We investigate the validity of calibrated photoluminescence lifetime measurements of crystalline silicon wafers for arbitrary lifetime and injection ranges. Absolute lifetime images are obtained from steady-state photoluminescence measurements by relating the photoluminescence signal to the excess carrier density. Since the luminescence signal is expected to be related to the integral of the depth distribution of the excess carrier density, an adequate calibration of the luminescence signal requires a secondary method which yields the integral of the depth distribution of the excess carrier density in absolute units. In this paper, we investigate the applicability of steady-state photoconductance measurements for the calibration of the photoluminescence signal.
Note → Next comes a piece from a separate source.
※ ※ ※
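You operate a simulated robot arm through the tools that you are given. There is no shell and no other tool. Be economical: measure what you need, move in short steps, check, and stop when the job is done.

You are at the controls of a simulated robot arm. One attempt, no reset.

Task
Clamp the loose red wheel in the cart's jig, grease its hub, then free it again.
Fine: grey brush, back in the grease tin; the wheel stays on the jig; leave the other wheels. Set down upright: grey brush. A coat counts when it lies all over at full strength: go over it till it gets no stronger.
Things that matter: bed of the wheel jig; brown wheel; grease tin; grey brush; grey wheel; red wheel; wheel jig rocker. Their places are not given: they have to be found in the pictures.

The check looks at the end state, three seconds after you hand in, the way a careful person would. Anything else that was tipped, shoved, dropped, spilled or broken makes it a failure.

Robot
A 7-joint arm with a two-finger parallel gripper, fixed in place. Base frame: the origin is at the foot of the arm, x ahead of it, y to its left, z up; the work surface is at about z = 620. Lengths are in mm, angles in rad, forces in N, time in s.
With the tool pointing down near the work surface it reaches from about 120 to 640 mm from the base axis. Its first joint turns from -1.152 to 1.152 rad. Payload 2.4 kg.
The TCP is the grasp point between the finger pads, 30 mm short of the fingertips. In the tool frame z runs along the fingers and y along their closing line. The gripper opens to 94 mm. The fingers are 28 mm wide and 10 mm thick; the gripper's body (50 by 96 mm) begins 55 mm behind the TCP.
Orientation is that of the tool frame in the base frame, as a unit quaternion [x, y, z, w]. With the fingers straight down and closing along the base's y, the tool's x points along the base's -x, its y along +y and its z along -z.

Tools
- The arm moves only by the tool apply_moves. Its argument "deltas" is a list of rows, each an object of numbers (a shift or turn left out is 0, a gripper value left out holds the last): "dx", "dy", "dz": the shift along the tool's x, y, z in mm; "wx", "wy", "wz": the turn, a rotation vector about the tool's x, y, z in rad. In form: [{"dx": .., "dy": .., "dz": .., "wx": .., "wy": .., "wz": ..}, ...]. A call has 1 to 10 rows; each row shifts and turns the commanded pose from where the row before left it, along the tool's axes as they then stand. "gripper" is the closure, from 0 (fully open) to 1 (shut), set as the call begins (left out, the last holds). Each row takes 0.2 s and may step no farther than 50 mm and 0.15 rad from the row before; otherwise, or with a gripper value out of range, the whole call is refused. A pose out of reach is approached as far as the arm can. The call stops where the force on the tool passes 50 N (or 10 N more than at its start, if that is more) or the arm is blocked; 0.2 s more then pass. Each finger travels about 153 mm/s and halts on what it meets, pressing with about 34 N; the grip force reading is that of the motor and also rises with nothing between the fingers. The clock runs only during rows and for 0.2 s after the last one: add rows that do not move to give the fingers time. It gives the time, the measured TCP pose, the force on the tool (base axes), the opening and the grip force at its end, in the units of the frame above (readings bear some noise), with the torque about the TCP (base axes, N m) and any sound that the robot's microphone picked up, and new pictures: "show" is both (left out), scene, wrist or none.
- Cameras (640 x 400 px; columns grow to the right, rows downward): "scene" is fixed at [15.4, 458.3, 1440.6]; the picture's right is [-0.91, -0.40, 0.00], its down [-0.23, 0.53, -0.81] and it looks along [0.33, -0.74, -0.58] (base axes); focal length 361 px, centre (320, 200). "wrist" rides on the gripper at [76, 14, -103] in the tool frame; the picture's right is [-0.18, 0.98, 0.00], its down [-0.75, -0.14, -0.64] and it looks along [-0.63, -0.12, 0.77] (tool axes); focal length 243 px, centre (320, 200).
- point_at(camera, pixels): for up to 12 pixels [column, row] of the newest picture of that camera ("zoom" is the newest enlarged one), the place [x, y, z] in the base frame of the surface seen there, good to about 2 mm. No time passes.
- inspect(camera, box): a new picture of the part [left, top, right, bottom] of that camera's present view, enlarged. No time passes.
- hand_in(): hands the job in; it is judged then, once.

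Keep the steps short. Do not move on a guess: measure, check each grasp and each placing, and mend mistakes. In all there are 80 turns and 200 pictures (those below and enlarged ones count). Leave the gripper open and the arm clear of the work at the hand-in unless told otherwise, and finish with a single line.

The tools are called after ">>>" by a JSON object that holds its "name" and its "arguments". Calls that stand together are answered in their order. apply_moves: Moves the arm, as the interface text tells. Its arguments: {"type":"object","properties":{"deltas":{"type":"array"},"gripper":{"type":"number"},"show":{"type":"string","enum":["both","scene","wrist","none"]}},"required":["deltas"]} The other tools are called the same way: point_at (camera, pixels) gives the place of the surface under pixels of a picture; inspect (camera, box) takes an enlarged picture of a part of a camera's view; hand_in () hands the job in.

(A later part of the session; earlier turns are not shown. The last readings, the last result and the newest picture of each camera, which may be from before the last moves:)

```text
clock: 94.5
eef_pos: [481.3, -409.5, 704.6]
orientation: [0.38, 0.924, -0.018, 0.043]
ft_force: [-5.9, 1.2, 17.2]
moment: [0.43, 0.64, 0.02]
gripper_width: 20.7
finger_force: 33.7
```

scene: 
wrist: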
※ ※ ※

We derive a generalized relation linking the photoluminescence signal with the excess carrier density, considering the impact of an inhomogeneous carrier concentration profile. We experimentally verify the impact of the carrier distribution on the photoluminescence calibration by investigating two silicon wafers with different electronic bulk properties. Finally, we propose an iterative correction procedure reducing the deviations due to an inhomogeneous carrier density profile of calibrated photoluminescence-based lifetime measurements significantly.